Coalition blocks major Hyde Park thoroughfare to end Illinois’ 23-year-long rent control ban

Mengshin Lin
David Wilson, a member of the Metropolitan Tenants Organization, holds a sign protesting the rent control ban outside State Rep. Curtis Tarver II’s (D-25th) office after Tarver voted against lifting the ban.

Dozens of Hyde Park residents used a U-Haul truck to set up a couch, lamp, chairs and mattress in the middle of 53rd Street, shutting down part of “High-Rent Avenue” in front of State Rep. Curtis Tarver II’s office to protest what they called increasingly unaffordable rents in the area.

The demonstration—organized by Lift the Ban Coalition on Friday, March 6 at Nicholas Park on 53rd street—called out Tarver (D-25th) for voting against HB255, a bill than would end the 1997 Rent Control Preemption Act, when he had campaigned on supporting rent control.

Tarver had initially said he backed the proposed rent control ordinance, but later changed direction when he voted against the bill in March 2019, according to a Friday, March 6 article in the Hyde Park Herald.

Mengshin Lin
Members of Lift the Ban Coalition chant along 53rd Street during the rent control rally on Friday, March 6.
Mengshin Lin
Diego Morales, a member of the Chicago Democratic Socialists of America, gives a speech in front of State Rep. Curtis Tarver II’s office while holding a flip-flop to symbolize Morales’ “flip-flop” position on the rent control bill, which he campaigned on during his 2018 run for office.

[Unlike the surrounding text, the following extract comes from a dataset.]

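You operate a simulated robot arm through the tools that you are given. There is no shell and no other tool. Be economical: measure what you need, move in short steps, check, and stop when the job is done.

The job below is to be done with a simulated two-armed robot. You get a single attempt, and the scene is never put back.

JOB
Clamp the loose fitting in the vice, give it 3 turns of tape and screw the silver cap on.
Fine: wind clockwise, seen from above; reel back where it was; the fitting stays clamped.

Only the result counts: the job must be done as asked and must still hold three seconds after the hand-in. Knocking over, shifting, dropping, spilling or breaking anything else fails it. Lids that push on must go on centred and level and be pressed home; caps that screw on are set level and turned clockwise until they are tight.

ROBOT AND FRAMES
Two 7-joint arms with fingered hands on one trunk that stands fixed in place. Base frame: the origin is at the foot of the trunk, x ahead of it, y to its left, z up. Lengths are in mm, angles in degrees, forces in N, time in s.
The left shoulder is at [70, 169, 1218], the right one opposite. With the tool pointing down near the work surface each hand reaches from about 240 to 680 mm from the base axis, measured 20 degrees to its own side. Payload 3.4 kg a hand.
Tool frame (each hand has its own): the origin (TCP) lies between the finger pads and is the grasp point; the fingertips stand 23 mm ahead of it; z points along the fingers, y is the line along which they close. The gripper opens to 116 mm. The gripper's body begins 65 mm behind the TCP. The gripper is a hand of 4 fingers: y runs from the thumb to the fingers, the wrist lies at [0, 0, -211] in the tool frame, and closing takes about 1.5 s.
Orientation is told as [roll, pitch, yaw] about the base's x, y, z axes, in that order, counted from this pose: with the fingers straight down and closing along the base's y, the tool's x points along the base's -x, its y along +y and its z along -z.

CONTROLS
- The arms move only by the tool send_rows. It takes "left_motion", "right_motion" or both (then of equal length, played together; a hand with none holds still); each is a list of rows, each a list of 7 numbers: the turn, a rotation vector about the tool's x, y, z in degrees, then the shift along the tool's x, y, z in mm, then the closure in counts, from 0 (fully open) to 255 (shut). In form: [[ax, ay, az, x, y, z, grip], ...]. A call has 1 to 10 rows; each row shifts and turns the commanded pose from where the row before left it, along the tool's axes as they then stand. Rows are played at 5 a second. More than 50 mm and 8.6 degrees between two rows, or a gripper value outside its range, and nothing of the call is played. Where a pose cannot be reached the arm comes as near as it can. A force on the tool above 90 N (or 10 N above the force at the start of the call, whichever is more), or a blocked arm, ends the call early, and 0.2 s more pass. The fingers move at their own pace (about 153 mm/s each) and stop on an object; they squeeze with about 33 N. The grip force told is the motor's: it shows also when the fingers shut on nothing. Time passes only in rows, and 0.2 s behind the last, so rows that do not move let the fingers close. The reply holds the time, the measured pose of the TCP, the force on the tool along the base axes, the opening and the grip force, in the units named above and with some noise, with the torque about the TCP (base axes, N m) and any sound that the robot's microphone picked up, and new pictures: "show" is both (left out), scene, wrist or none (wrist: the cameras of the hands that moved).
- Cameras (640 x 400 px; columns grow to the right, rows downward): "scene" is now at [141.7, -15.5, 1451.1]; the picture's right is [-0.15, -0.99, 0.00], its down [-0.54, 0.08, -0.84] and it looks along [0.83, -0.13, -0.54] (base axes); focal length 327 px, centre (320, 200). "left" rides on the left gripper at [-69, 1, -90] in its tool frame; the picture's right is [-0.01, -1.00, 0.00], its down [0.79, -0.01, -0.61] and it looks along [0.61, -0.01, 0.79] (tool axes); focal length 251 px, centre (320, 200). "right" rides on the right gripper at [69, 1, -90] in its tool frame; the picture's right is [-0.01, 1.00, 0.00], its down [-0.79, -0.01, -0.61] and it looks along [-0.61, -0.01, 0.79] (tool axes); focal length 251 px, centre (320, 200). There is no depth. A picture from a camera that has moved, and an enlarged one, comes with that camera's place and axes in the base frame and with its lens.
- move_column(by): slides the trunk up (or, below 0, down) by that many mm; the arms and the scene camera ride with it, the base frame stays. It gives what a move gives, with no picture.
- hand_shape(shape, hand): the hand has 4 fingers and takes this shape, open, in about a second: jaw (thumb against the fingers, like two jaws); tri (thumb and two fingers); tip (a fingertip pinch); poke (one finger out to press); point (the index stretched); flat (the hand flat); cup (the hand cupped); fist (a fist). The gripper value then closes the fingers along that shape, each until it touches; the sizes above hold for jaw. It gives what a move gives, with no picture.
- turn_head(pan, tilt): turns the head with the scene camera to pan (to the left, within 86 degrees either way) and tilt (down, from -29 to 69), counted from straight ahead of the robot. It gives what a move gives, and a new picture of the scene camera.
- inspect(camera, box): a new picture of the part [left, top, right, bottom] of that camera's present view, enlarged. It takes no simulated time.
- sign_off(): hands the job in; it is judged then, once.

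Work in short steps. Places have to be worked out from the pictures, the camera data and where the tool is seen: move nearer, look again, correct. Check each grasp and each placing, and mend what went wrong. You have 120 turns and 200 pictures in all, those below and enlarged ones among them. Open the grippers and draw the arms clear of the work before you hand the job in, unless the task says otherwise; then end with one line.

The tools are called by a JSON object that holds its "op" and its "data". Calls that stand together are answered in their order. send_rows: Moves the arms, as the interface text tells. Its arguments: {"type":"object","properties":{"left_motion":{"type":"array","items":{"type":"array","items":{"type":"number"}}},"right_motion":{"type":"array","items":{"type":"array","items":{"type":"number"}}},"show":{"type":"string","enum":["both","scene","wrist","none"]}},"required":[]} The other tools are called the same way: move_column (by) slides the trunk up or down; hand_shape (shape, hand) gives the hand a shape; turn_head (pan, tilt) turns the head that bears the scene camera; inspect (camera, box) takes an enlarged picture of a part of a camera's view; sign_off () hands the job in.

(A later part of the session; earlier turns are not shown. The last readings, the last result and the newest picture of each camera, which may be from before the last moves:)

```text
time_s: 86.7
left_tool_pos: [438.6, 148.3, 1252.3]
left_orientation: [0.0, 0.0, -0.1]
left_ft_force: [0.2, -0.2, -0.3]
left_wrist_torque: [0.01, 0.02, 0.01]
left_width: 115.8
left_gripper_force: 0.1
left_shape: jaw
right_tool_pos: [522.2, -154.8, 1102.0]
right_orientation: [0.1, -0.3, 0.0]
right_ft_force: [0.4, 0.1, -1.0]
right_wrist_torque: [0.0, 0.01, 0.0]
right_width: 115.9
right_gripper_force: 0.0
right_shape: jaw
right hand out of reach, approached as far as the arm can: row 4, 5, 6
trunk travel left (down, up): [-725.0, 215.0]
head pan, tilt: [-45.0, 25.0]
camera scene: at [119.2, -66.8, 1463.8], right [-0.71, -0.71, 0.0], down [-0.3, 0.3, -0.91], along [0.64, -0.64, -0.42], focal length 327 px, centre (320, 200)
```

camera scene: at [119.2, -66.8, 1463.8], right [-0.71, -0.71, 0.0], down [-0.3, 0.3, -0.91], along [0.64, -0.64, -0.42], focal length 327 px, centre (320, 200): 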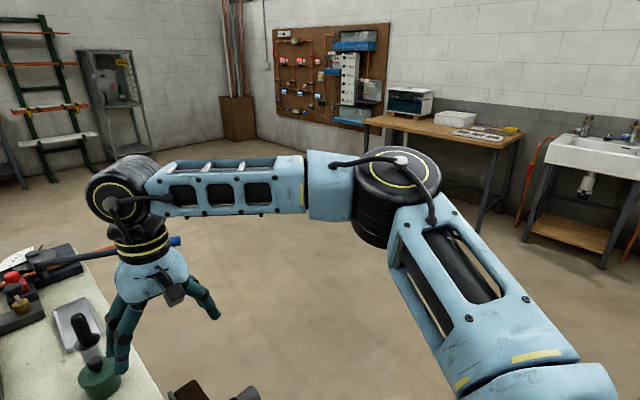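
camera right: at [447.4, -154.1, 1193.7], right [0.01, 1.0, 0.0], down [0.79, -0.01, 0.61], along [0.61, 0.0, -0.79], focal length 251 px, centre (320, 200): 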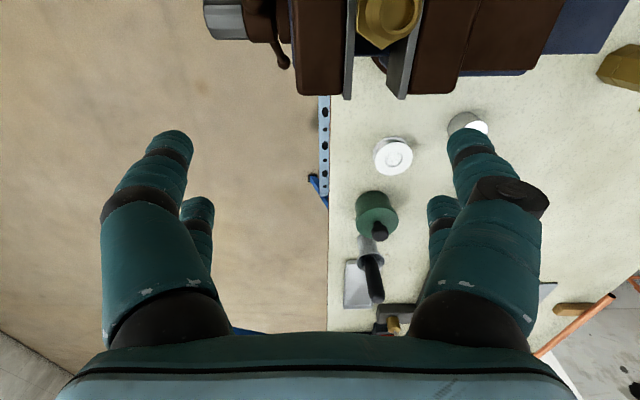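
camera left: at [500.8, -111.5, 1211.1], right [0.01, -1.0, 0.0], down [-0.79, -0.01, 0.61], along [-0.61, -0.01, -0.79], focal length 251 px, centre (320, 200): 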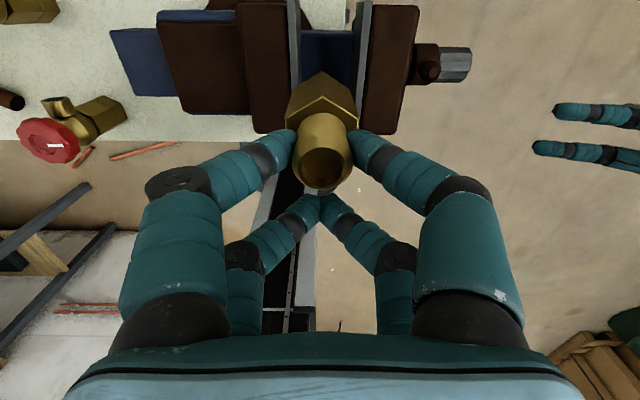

Tarver told the Herald that he did “not believe rent control is effective,” according to its article. The Chronicle attempted to contact Tarver on Thursday, March 12 and Friday, March 13, but was told that he would not be available until the following week.

“Right now there is a statewide ban that needs to change, the ban needs to be lifted,” said Roderick Wilson, executive director of Lugenia Burns Hope Center, a leadership and development institute founded by former President Barack Obama and Sokoni Karanja in the ’90s to support black people on the South Side. “We need this to protect the population of Illinois and Chicago … and this is something that will protect everybody.”

Representatives from several organizations, including the Chicago Teachers Union, Chicago Democratic Socialists of America and Jane Addams Senior Caucus delivered speeches as Hyde Park tenants chanted and held signs that read “High-Rent Ave.,” “Lift the ban” and “No-poor Rd.,” to name a few.

In 2015, the University of Chicago, based in Hyde Park, sold many of its graduate student housing complexes to private property management and it became impossible to afford for many students, said Laura Colaneri, a doctoral candidate studying Hispanic and Luso-Brazillian studies at the University of Chicago.

Mengshin Lin
Deb Hass holds a sign on 53rd Street while other Hyde Park tenants sit on a mattress on the middle of the street during the rent control rally.
Mengshin Lin
Tenants block off 53rd street by setting up furniture to mimic displacement from a single family home in Hyde Park.
Mengshin Lin
(From right) Marc Kaplan, a member of Lift the Ban Coalition, and Helena Duncan, a member of the Chicago Democratic Socialists of America, sit on a couch on 53rd Street during the rent control rally.

“The private developer started trying to charge us additional utility fees for common area utilities, so it’s really just a way of adding on an additional fee,” said Colaneri, a member of the university’s Graduate Students United, which conducted a 2018 survey covering an number of quality of life issues including housing. “All of us are facing the same issues where 30% of people are paying over 1,000 a month, 25% of people are paying more than a third of their income and another 20%, over half of their income.”

According to data published May 29, 2019, the price of rent has increased by approximately 12% over the past year, with rent for a one-bedroom apartment rounding out to roughly $1,751, just under Chicago’s average rent price for a one-bedroom apartment, $1,944.

Lillie Young, a 78-year-old member of Jane Addams Senior Caucus, said before she moved to a taxincentive building—complexes where landlords can claim tax credits in return for renting units at lower prices to low-income tenantsher landlord increased her rent by $50 to $100 per month two years in a row.

“I spoke to the alderman and the alderman said the landlord can raise the rent to whatever they want,” Young said. “That’s why I am out here fighting for rent control.”